Послѣ небольшого раздумья Б. К. возвращается къ біографіи.

— Трудно теоретически разсматривать процессъ письма, но за жизнеописаніе святого должно приниматься иначе, чѣмъ за жизнь писателя. Есть нѣкая условность въ письмѣ, въ родѣ иконописи… А въ другомъ случаѣ технически — полная свобода… Но обманчивая, тому что вашъ матеріалъ вамъ повелѣваетъ. И здѣсь видно, насколько жизнь бываетъ непредвидѣнна, и вопреки всякой логикѣ. Напрашивается иное рѣшеніе, и совсѣмъ иной отвѣтъ, чѣмъ тотъ, который выставленъ жизнью… — Онъ слегка смѣется. — Да, изъ другой области: до чего странно, вѣдь послѣ смерти матери Тургеневъ сталъ обладателемъ Спасскаго, и было у него около пяти тысячъ крѣпостныхъ душъ…

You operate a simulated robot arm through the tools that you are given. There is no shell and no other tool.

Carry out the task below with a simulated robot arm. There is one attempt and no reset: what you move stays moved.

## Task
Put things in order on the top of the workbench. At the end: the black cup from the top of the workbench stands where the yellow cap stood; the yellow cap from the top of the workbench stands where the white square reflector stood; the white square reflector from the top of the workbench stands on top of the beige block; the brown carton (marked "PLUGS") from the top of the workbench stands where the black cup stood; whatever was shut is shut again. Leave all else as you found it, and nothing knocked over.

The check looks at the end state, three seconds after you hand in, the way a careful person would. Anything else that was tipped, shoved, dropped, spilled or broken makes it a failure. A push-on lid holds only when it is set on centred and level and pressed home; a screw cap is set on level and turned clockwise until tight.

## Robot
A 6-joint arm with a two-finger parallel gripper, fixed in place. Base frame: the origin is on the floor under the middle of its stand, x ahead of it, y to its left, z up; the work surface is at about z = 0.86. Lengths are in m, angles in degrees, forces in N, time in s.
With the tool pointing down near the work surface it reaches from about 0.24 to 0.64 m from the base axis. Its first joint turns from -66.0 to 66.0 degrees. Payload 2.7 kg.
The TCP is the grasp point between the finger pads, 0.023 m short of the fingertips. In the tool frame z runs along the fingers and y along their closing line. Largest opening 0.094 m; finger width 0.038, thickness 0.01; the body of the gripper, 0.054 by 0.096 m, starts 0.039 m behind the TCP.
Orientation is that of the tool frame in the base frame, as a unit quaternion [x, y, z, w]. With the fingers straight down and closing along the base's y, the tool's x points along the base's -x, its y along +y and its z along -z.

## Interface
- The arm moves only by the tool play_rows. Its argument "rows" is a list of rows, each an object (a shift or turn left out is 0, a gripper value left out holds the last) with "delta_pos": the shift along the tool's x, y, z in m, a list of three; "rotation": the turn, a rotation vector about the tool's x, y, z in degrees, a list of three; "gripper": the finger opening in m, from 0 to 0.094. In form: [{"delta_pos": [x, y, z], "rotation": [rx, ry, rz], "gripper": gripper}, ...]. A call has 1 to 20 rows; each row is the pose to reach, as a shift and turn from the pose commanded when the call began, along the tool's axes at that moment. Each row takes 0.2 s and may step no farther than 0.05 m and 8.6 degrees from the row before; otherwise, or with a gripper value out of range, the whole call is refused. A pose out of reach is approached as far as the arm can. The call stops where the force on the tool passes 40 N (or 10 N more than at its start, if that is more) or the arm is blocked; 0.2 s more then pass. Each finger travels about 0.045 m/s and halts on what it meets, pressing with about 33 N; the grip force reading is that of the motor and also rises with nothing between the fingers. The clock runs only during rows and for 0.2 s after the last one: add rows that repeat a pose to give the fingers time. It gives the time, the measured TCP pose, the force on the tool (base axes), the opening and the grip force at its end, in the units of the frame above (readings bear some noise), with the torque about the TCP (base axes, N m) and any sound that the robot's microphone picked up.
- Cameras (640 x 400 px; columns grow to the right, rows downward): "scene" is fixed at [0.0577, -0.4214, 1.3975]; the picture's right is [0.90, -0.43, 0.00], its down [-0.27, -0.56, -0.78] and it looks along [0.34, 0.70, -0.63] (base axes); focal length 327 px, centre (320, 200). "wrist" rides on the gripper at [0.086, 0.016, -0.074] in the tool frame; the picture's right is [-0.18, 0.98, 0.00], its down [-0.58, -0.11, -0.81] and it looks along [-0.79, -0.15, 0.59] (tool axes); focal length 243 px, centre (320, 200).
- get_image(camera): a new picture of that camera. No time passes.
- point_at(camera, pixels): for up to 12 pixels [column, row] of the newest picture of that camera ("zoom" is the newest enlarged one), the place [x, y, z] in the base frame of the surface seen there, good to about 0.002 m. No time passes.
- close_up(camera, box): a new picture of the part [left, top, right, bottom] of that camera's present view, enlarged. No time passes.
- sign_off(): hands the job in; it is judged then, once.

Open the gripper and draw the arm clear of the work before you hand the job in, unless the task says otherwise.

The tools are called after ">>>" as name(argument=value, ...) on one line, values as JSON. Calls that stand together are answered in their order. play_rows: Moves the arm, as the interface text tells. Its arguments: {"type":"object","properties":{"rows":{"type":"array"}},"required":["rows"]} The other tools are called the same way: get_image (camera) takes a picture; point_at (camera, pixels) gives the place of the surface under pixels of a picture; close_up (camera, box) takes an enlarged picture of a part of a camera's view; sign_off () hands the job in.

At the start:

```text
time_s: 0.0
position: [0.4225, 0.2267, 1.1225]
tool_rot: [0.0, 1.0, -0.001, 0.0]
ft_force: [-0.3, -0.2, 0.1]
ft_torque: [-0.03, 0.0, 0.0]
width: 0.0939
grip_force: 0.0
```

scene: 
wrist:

— Такъ вы задумываетесь, былъ ли онъ при этомъ европейцемъ?

Б. К. машетъ рукой.

— Какое тамъ! Просто цѣнилъ онъ западную культуру и цивилизацію, многое въ Россіи его раздражало — но по существу Европа все-таки была ему чужда, и оставался онъ русскимь барином… Какіе мы европейцы!

Это «мы», вырвавшееся невольно, правдиво. По стѣнамъ — полки съ русскими книгами, въ изголовьи — икона, изъ сосѣдней комнаты кличутъ:

— Идите, у меня чай съ ватрушками.

И такая русская бѣлокурая голова заглядываетъ въ дверь.

— Папа, ты свободенъ?

Н. Городецкая.
Возрожденіе, № 2051, 13 января 1931.